Law enforcement officers arrested more than 150 people across the country on Wednesday, breaking up an illegal synthetic drug ring.
A federal grand jury in Denver has returned indictments against nine people, all of whom were among those arrested nationally. They are charged criminally with conspiracy and distribution of an illegal substance known as Spice.
Law enforcement officials noticed an outbreak of Coloradans using Spice last fall. More than 200 people ended up in emergency rooms, and a 15-year-old Aurora boy died.
“Spice is poison and it is pain,” Arapohoe County District Attorney George Brauchler says. “And it has nothing whatsoever to do with marijuana.”

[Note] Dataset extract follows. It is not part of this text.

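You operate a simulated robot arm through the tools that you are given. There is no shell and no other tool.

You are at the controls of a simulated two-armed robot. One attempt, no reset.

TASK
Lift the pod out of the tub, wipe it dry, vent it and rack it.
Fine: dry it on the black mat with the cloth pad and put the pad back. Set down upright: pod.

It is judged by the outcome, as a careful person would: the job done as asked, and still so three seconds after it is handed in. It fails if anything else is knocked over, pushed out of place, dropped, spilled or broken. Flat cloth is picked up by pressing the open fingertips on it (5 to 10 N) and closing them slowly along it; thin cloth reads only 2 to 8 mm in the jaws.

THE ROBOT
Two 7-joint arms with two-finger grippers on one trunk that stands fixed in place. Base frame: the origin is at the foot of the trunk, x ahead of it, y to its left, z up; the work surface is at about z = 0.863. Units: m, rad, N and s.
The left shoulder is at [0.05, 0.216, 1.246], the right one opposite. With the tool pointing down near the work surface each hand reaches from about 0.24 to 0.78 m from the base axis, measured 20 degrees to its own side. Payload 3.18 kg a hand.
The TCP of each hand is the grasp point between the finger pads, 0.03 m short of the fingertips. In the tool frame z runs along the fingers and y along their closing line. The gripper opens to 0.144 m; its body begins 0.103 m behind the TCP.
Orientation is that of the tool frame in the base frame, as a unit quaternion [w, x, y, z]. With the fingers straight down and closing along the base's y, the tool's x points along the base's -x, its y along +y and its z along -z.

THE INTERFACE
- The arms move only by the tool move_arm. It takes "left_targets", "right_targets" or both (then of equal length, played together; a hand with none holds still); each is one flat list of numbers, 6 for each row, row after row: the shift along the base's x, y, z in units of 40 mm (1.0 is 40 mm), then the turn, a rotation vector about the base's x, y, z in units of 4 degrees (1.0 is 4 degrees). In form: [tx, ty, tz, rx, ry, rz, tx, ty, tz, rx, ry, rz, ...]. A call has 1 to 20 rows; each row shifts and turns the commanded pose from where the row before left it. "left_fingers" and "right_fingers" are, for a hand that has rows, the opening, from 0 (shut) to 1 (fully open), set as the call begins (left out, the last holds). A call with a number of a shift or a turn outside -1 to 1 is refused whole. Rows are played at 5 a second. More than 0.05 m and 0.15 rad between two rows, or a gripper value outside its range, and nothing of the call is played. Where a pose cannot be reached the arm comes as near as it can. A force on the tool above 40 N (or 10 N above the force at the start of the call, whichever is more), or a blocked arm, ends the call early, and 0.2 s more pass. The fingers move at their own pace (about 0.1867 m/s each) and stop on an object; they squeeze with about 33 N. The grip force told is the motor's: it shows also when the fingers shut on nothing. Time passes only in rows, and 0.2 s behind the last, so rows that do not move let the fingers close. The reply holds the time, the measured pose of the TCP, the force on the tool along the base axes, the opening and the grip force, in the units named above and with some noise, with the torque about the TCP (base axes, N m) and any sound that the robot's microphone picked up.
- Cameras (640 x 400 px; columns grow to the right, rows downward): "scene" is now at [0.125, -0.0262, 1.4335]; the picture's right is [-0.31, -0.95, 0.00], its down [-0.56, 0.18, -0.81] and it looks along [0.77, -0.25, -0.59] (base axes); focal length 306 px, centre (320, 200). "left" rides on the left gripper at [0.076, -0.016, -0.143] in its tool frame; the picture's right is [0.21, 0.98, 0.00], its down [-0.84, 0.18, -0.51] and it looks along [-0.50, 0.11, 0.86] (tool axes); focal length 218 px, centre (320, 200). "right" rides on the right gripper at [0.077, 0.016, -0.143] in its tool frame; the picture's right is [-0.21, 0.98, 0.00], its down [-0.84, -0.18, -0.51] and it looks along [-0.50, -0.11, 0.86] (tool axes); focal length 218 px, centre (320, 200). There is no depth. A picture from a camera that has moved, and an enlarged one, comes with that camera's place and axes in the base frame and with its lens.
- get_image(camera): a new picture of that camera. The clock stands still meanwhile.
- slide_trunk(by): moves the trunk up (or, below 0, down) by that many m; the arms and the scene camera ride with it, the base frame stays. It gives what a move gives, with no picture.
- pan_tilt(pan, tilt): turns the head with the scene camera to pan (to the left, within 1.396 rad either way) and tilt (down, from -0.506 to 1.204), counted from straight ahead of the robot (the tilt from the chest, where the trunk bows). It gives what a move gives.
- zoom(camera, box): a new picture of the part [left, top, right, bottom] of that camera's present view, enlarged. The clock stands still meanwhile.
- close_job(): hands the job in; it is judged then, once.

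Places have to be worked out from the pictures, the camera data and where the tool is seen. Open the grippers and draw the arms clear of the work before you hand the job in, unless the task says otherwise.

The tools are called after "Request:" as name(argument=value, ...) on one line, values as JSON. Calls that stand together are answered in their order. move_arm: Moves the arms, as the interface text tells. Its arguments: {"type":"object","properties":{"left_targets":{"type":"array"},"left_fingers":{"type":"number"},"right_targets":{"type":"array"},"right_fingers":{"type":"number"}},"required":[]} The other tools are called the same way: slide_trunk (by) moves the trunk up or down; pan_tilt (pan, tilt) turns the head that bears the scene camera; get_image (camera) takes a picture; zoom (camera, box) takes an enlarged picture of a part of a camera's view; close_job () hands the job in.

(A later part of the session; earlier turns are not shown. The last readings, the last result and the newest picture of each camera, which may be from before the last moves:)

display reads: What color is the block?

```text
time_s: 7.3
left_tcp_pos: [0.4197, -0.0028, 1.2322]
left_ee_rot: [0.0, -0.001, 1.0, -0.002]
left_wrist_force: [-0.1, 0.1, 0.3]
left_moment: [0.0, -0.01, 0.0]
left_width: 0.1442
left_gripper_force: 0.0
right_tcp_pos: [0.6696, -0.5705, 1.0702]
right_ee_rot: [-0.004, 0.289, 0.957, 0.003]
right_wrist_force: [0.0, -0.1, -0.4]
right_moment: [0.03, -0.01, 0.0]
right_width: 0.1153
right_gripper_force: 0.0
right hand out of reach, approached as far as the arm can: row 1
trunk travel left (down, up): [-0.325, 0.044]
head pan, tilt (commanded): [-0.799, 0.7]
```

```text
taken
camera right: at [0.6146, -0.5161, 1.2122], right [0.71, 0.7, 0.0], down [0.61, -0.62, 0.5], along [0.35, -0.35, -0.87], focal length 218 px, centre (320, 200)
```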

Brauchler says Spice is a compound, or a mixture, that people sell to you because they “don’t care about you” and are only interested in the money from the sale.
Brauchler says the drugs are mistakenly referred to as synthetic marijuana but they are actually synthetic cannabinoids. Although both affect the same part of the brain, the chemistry and the effects of snythetic cannabinoids are different from marijuana. Those effects include agitation, paranoia, vomiting, elevated blood pressures, seizures, hallucinatins and non-responsiveness.
Attorney General John Suthers says some people use the drugs as an alternative to marijuana because they aren’t detected during drug tests – something he says needs to change.
Suthers filed a civil lawsuit against one Denver retail store owner, alleging he sold Spice under deceptive labeling.
"The public needs to presume that all Spice products are both harmful and illegal," Suther says.
Investigators say the chemical product used to make the synthetic drugs was imported from China to Florida. The chemical was sprayed on a green vegetable substance and then the drugs were shippped to Colorado and other states.
Marijuana sales became legal in Colorado in January, but synthetic drugs, often marketed as an alternative, are not.